Among those who settled east of the Wrenn donation land claim were William Caldwell, B.P. Cardwell and W.B. Carter. They hacked out the Cardwell Hill road to Oak Creek and on over Witham Hill to Marysville. This "Wrenn's to Corvallis" road was surveyed and recorded as a county road in May 1855.
The census of 1860 shows that in the Wren area Sol King had five children and Wrenn, four. Sol's sister Rhoda Ann and her husband, Eli Summers, have five. No wonder there was need for a school at Wren. After Mrs. Wrenn's death, George married Elizabeth Freel and had a large family.

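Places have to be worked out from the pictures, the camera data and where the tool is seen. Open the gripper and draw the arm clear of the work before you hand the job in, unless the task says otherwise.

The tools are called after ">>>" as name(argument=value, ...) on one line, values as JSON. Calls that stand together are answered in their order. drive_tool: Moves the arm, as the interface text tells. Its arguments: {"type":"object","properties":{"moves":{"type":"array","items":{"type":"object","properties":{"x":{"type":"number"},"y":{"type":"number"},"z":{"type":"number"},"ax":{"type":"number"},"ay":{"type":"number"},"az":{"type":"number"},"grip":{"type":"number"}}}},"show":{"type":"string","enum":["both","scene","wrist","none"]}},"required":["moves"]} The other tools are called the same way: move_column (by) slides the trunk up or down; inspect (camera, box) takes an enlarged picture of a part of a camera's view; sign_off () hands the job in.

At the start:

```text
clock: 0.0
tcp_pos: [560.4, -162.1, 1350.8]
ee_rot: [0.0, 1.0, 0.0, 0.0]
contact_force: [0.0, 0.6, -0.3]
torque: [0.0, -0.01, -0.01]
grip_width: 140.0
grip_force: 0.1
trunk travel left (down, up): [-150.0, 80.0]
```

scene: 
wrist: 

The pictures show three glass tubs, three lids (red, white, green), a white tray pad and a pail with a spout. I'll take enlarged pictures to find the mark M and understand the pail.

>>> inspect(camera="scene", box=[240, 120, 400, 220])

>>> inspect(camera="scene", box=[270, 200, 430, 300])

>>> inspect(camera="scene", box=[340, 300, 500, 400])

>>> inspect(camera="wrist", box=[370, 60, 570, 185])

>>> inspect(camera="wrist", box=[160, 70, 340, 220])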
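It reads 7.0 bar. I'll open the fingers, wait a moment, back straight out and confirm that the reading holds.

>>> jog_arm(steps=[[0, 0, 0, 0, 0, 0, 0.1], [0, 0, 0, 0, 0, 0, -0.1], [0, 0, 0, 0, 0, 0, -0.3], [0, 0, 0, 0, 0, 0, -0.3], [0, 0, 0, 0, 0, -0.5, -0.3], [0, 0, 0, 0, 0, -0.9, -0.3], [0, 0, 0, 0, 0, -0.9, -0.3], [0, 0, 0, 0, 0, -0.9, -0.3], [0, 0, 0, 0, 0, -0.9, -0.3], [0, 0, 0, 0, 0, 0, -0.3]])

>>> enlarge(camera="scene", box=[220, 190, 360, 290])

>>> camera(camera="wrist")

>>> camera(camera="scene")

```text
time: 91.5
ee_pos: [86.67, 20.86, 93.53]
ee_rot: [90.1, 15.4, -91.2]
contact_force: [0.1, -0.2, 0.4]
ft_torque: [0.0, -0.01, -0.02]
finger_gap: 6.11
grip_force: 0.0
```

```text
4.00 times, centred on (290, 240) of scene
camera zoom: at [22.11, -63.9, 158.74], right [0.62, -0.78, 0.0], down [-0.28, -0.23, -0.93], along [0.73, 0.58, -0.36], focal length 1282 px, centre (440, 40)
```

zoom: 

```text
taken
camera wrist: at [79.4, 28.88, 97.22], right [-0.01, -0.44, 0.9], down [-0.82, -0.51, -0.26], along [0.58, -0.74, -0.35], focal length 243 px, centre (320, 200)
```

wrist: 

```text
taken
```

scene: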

Wrenn undertook many activities. He helped organize the Masonic Lodge in 1857. He was county sheriff, 1859-60. He worked in the Senate of the state Legislature in two sessions, as sergeant-at-arms in 1876 and as door-keeper in 1878. He also opened a real estate and insurance office.
In 1872, he helped organize the volunteer firefighting company and served as its first foreman and chief engineer. It took the name "Young America Engine Company No. 1." The hose cart with a hand-powered pump, which they obtained from California, had been used in Virginia City, Nev., and had "Young America" painted on the side.
Ten years later, on Feb. 25, 1882, a warehouse near the depot on South Sixth Street caught fire. Assisting in the removal of the contents, Wrenn was struck on the head by a falling beam and was crushed to death.
Nearing his 57th birthday at the time, he was a justice of the peace and senior warden in the Masonic Lodge. Historian D.D. Fagan wrote in 1885 that "he was one of the few men who always performed whatever he undertook to do, without fear or favor and with the utmost energy of purpose."